Brisbane Street/The Avenue, now Old Brisbane Arcade. Google Maps.
First licensed 1835, as the King’s Head (although see below). Substantially remodelled 1888. Interior demolished 1960s and converted into arcade.

1835-43 Joseph Barrett, King’s Head, Brisbane Street
1844-45 Thomas Huxley, King’s Head, Brisbane Street
1851-53 John Dowling, Brisbane Hotel, Brisbane Street
1854 John Harwood, Brisbane Hotel, Brisbane Street.
1855-56 John Harwood, Robin Hood, Brisbane Street
1857 John Dowling?
1858-85 Joseph Whyte Simmons, Brisbane Hotel, Brisbane Street
1886 Edward Henry Panton, Brisbane Hotel, Brisbane Street
1888-98 Auguste Deleuse, Brisbane Hotel, Brisbane Street
1899+ Francois Marius Cognet, Brisbane Hotel, Brisbane Street

So far there is no continuity here from the King’s Head to the Brisbane Hotel, except through local/oral history (some of this is below). On a 1856 map, Barrett owned land in Brisbane St one block from the George Street intersection i.e. the location of the Brisbane Hotel, so it’s quite likely he had his hotel on land he owned. Prior to the King’s Head, Joseph Barrett is licensee for the Mermaid, also in Brisbane St. Was this on the same site?


1934 October_25
This picture appeared in the Weekly Courier, 25 October 1934 with the caption:
The old Brisbane Hotel, which was erected in 1850–a contrast with the present commodious and up-to-date building.

Other images:
Brisbane St, prior to remodelling of hotel (next to the large building on the corner is a gate, then a small square building with door and window (as can be seen on the right in the photo below) and just above that the roof of the main building, set back from the street).
1880s (after remodelling)
Bedroom where Prince of Wales slept, 1920
Arrival of Duke & Duchess of York


These following extracts give a history of the site prior to the 1880s. There are some factual errors (e.g the premises were known as Brisbane Hotel prior to Simmons taking over & there’s no indication there was ever an Elphin Arms anywhere in Launceston) but some of it is correct. So make of it what you will.

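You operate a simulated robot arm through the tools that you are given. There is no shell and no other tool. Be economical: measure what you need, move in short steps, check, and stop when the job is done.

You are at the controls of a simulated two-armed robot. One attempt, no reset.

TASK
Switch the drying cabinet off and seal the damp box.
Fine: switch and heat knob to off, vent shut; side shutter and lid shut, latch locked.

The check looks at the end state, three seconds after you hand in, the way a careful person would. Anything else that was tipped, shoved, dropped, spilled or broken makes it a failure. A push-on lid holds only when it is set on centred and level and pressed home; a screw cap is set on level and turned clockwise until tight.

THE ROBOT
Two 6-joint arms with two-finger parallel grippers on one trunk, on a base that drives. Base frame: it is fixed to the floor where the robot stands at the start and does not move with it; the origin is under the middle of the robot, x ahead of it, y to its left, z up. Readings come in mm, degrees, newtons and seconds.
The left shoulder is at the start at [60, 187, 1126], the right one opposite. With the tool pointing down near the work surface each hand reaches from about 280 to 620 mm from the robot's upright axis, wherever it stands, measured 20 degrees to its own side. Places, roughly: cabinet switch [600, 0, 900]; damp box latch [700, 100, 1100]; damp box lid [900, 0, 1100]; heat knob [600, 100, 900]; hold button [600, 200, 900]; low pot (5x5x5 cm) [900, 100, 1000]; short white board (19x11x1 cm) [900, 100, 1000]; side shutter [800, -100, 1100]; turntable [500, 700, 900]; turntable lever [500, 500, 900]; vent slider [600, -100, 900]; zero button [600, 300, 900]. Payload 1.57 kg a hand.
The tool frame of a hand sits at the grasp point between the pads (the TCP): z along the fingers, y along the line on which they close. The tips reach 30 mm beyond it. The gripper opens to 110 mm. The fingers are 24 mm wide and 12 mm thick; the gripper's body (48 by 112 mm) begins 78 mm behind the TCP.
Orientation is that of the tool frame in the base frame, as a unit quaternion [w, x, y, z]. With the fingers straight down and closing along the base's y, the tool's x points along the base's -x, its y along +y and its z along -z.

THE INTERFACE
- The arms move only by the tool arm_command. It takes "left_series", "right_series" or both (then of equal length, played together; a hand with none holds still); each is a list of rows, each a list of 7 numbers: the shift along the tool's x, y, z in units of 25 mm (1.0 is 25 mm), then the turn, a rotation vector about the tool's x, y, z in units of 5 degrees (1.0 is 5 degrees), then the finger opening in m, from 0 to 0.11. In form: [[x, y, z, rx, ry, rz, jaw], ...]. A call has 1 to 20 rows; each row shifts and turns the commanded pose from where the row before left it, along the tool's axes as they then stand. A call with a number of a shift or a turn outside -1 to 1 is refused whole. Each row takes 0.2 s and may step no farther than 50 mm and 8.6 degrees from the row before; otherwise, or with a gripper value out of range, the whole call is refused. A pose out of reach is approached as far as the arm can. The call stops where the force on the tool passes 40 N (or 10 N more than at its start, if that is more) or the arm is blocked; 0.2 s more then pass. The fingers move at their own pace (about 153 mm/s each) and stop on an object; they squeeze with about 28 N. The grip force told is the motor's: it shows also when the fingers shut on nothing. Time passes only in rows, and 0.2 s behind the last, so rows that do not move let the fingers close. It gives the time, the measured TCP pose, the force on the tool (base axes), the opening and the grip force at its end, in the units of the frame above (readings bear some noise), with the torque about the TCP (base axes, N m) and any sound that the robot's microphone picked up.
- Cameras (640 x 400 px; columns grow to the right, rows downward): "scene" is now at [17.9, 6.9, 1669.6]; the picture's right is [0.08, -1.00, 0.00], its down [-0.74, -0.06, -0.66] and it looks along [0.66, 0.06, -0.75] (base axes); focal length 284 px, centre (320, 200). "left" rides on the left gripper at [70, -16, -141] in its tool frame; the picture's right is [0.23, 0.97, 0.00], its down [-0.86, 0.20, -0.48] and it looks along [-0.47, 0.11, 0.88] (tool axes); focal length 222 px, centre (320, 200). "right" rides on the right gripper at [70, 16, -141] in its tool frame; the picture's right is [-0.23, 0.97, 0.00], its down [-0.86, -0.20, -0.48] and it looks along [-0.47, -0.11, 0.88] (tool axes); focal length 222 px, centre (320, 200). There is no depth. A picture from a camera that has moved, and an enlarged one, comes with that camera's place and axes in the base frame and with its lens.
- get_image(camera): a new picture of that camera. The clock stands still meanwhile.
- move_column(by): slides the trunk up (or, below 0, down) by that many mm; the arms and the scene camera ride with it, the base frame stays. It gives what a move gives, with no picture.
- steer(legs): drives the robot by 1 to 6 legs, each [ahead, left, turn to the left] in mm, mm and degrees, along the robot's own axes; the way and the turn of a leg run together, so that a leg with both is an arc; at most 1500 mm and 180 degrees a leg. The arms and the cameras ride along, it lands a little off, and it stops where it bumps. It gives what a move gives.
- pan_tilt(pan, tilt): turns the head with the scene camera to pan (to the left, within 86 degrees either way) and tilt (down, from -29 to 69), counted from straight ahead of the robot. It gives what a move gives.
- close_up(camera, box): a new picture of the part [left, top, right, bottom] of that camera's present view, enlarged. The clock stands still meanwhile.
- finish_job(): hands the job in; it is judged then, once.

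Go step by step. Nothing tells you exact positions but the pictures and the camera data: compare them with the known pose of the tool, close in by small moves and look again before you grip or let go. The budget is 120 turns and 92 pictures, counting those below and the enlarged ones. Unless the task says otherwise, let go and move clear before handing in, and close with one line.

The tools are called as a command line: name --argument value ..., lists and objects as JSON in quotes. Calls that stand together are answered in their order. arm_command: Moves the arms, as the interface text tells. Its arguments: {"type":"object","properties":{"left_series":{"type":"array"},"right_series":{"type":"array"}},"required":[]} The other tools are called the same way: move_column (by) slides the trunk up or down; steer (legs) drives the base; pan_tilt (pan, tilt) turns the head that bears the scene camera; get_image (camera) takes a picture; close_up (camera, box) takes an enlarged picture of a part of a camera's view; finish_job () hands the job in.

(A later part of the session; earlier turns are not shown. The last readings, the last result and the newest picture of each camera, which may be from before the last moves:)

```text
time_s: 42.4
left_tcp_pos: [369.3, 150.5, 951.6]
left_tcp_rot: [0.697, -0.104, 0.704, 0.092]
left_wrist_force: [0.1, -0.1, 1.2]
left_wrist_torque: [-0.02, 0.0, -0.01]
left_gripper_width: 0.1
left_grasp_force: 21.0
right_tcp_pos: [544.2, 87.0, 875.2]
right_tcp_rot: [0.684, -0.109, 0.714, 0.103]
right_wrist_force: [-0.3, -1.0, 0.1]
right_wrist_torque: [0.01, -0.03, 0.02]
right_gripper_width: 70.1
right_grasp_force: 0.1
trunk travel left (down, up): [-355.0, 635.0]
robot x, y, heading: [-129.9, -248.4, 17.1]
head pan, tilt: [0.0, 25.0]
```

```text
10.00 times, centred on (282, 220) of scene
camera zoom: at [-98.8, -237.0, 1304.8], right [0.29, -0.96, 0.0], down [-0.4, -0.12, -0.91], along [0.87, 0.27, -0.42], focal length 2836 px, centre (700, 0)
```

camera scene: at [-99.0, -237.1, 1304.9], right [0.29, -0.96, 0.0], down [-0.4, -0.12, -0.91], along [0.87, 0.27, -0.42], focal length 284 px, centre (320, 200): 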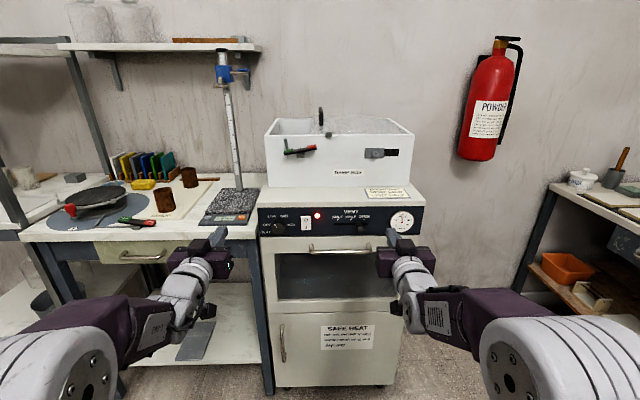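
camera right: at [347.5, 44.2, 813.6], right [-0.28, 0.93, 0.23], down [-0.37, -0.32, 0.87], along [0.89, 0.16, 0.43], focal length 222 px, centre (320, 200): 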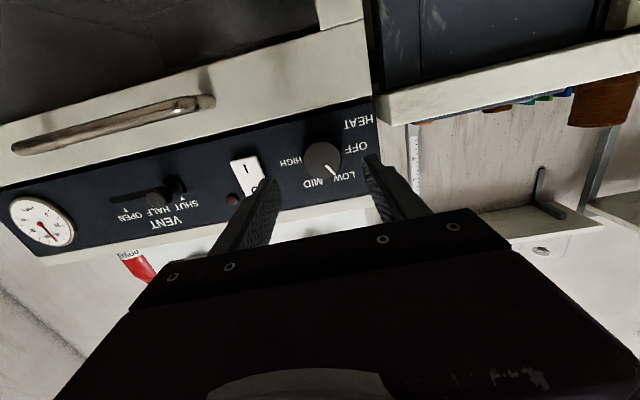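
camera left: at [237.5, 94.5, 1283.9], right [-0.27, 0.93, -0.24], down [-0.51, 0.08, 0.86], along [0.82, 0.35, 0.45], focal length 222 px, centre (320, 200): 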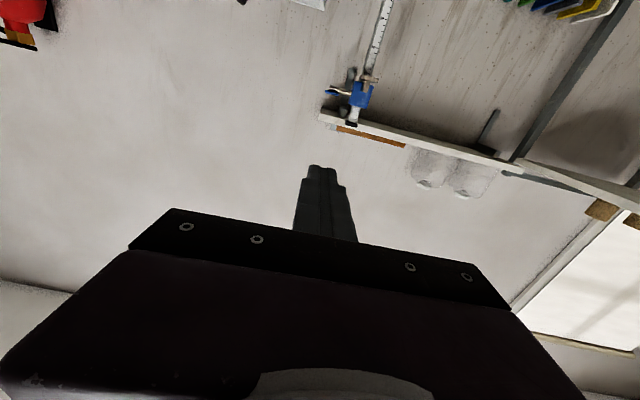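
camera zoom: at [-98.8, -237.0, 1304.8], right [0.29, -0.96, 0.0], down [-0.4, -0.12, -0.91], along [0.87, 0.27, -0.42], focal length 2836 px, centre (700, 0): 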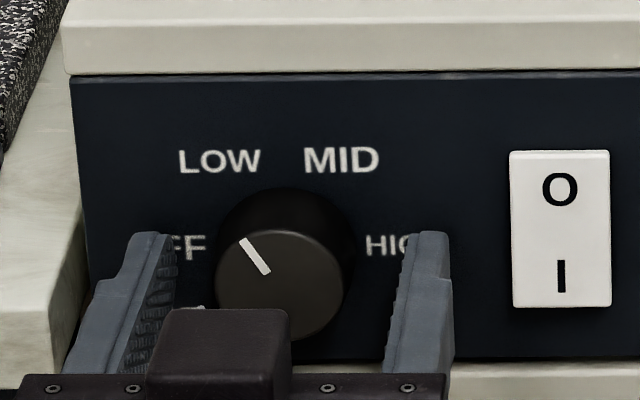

From an article entitled of “OLD REMINISCENCES OF LAUNCESTON” printed in 1888:
Few who have noticed the demolition of the older portion of the Brisbane Hotel, to make room for a more modern structure, are acquainted with the history of the old building, or the fact that on or near its site was erected the first building in Launceston.

…about 1807 Dell was sent up with three privates and some prisoners to build a block house near the junction of the two rivers. He selected a site where the Brisbane Hotel property now stands because it was level; there was very little scrub (merely ferns, which afire soon cleared out), and the gum trees were not very thick. A block house was built of logs, and a track was cut down to the river somewhere about where George-street now is, there being a a sort of blind creek running down to the river.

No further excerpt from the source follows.